### INSTRUCTIONS TO FOLLOW
Below are the entries; output exactly the lines from the one containing "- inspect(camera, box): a" through the final line, inclusive.

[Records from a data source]
------------------------------

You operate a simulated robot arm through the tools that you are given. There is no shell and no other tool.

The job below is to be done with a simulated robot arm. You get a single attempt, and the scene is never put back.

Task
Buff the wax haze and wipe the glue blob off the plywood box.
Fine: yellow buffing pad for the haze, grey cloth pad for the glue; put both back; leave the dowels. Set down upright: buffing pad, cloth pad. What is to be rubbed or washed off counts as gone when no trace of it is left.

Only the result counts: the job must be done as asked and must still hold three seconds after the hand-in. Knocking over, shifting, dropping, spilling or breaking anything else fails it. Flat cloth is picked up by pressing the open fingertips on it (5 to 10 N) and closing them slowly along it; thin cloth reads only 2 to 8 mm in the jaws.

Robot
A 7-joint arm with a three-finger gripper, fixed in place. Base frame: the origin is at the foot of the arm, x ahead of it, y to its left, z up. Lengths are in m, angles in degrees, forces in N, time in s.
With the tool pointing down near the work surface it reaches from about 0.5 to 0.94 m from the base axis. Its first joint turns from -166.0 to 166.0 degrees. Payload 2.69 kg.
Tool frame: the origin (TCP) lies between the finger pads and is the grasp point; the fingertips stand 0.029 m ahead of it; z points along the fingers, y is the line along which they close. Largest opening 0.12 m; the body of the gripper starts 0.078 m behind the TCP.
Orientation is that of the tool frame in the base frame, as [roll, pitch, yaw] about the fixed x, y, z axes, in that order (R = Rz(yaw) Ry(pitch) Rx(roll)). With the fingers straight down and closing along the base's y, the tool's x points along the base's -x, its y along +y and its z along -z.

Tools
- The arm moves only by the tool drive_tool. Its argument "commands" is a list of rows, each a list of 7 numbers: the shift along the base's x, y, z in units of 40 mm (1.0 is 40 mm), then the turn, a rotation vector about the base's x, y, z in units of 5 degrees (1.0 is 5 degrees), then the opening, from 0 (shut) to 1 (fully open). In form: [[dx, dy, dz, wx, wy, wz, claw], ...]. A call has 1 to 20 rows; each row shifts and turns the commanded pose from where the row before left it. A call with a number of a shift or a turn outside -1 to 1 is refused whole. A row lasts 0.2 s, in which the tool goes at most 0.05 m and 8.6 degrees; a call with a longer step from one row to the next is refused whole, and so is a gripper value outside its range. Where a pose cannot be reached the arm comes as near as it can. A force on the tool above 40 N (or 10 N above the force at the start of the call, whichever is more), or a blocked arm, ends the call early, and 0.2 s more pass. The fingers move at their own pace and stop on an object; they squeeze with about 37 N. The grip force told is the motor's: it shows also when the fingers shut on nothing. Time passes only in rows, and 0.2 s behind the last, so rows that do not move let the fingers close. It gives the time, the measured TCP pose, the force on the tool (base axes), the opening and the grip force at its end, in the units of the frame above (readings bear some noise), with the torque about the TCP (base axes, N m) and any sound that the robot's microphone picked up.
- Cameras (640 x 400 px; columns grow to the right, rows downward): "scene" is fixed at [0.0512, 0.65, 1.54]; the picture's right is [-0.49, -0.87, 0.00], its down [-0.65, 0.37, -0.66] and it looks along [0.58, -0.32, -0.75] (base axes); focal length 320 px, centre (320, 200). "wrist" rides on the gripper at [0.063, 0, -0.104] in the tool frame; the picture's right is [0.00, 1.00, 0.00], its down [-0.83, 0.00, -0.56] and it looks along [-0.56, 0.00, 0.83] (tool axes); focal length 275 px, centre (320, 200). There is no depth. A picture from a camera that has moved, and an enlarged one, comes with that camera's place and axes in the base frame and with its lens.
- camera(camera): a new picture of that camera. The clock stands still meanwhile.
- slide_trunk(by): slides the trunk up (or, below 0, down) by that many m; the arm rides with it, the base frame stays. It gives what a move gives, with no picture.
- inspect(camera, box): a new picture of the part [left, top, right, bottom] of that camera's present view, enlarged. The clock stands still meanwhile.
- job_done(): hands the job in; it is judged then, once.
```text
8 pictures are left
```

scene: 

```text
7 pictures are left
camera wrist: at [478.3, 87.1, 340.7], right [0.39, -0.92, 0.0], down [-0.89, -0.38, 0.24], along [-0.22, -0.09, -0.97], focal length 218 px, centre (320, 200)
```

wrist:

------------------------------

### RESULT
- inspect(camera, box): a new picture of the part [left, top, right, bottom] of that camera's present view, enlarged. The clock stands still meanwhile.
- job_done(): hands the job in; it is judged then, once.
```text
8 pictures are left
```

scene: 

```text
7 pictures are left
camera wrist: at [478.3, 87.1, 340.7], right [0.39, -0.92, 0.0], down [-0.89, -0.38, 0.24], along [-0.22, -0.09, -0.97], focal length 218 px, centre (320, 200)
```

wrist:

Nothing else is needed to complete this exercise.